◆ THE PROBLEM: Would you restate all the data that follows, word for word?

# # # #

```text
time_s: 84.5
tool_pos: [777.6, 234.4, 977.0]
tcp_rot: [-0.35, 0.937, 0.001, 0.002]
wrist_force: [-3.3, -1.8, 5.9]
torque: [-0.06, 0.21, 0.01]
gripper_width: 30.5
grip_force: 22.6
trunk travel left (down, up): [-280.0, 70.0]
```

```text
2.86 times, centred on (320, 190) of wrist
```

# # # #

◆ SOLVED EXERCISE:
```text
time_s: 84.5
tool_pos: [777.6, 234.4, 977.0]
tcp_rot: [-0.35, 0.937, 0.001, 0.002]
wrist_force: [-3.3, -1.8, 5.9]
torque: [-0.06, 0.21, 0.01]
gripper_width: 30.5
grip_force: 22.6
trunk travel left (down, up): [-280.0, 70.0]
```

```text
2.86 times, centred on (320, 190) of wrist
```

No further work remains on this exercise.